## Start Supplied passage

Teachers Insurance and Annuity Association of America
College Retirement and Equities Fund
730 Third Avenue
New York, NY 10017-3206
212 490-9000 800 842-2733
Peter C. Clapman
Senior Vice President & Chief Counsel,
Corporate Governance
212-916-4232
212-916-5813-FAX
pclapman@tiaa-cref.org

 

December 17, 2003

Jonathan G. Katz
Secretary
U.S. Securities and Exchange Commission
450 Fifth Street, NW
Washington, DC 20549-0609

Dear Mr. Katz:

Re:   Proposed Rule on Security Holder Nominations (File No. S7-19-03)

The College Retirement Equities Fund ("CREF"), together with its companion organization Teachers Insurance and Annuity Association of America (collectively, "TIAA-CREF"), is pleased to submit comments on the proposal by the Securities and Exchange Commission to, under certain circumstances, require companies to include in their proxy materials security holder nominees for election as director.

We support the Commission's efforts to provide security holders with direct access to the company proxy under certain circumstances for two main reasons. First, we believe that the proposed rule would provide security holders with the ability to play a more direct and effective role in nominating and electing directors following the occurrence of reasonable triggering events. Next, we believe that the proposed rule would improve the responsiveness of management to their shareholders even in the absence of a shareholder nomination. While we acknowledge that there are potential costs associated with opening up the nomination process, we believe that, on balance, the potential improvements to corporate governance practices outweigh those costs.

TIAA-CREF appreciates that the current proposal is the product of considerable analysis and focused attention of the SEC Commissioners and staff. The SEC also has received comments and suggestions from virtually all of the affected constituencies and has had the opportunity to assess all of these views even before publishing this proposal for comment. The broad policy issues raised by the concept of shareholder access into the nomination process have been well argued and debated in a large number of conferences and forums examining the issues.

We also appreciate that the proposal enters an area in which the practical effects of implementation cannot be forecast precisely. Accordingly, some commentators have argued that the improbability of accurate forecast is a reason to abandon the entire concept. Others have advocated different triggering events, ranging from those that, in our estimation, could render shareholder access nearly impossible to achieve to those that could enable the rule to be imposed on companies excessively.

## End Supplied passage
## Start Data excerpt

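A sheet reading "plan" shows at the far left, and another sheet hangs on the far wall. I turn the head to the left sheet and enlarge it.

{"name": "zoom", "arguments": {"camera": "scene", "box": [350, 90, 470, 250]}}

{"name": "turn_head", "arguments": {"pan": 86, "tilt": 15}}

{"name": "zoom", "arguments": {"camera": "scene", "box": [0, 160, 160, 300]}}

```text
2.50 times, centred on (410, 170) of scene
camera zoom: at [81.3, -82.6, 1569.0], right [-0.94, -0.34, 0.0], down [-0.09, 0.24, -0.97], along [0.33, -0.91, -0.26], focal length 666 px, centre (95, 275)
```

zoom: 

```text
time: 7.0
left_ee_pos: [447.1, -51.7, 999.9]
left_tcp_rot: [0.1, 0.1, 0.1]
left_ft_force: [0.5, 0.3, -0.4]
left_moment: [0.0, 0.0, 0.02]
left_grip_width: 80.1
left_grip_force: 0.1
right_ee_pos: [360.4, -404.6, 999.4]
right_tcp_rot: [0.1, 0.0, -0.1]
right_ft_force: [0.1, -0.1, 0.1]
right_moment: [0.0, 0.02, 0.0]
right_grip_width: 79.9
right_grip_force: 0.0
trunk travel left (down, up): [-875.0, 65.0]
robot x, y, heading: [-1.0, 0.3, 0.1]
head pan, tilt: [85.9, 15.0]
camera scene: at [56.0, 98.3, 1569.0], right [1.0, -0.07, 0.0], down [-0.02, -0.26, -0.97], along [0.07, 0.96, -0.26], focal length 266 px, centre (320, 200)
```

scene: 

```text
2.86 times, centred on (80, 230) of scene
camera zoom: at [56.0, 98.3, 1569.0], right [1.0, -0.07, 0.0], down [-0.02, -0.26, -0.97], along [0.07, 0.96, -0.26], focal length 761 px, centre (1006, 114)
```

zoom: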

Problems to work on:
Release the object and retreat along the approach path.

## End Data excerpt

Problems to work on:
• A. What does the supplied passage say from "Jonathan G. Katz" through "(File No. S7-19-03)"? Give the exact wording.
• B. Give the continuation of the supplied passage.

Responses by task:
• A.
Jonathan G. Katz
Secretary
U.S. Securities and Exchange Commission
450 Fifth Street, NW
Washington, DC 20549-0609

Dear Mr. Katz:

Re:   Proposed Rule on Security Holder Nominations (File No. S7-19-03)

• B.
TIAA-CREF's conclusion is quite different. We urge the SEC to adopt a rule, reasonably close to the proposed rule, which has the virtue of clear understanding and concern for the potential it would present. The current proposal is balanced and based on confidence that shareholders are capable of understanding their best interests. We view it important to begin the shareholder access process on the basis of the SEC's proposal as soon as practical. We also expect the SEC to examine over time whether the adopted rule serves the intended purpose, or is utilized too often or too rarely. The Commission will then have the opportunity to make any changes necessary to ensure that the rule serves its underlying purpose - to improve corporate governance.

Introduction and Background

CREF is registered with the SEC as an investment company. Its companion organization, TIAA, is a stock life insurance company. Together, TIAA-CREF comprises the principal retirement system for the nation's education and research communities. TIAA-CREF serves over 3.2 million people at over 15,000 United States institutions and jointly manages approximately $300 billion in assets. In addition to offering fixed and variable annuities, we offer a series of retail and institutional mutual funds that are also registered with the SEC as investment companies.

TIAA-CREF is widely recognized for its leadership in corporate governance and as a strong voice for shareholder rights. As one of the world's largest institutional investors, we are committed to promoting sound governance practices.

Our corporate governance program includes dialogue with senior management and boards of corporations. Most of our discussions are constructive, and many lead to improved corporate governance and enhanced shareholder communication. There are, however, occasions when corporate management is unresponsive to our concerns. At such times, the proxy process can provide shareholders with valuable corrective recourse and potential to produce appropriate responsiveness.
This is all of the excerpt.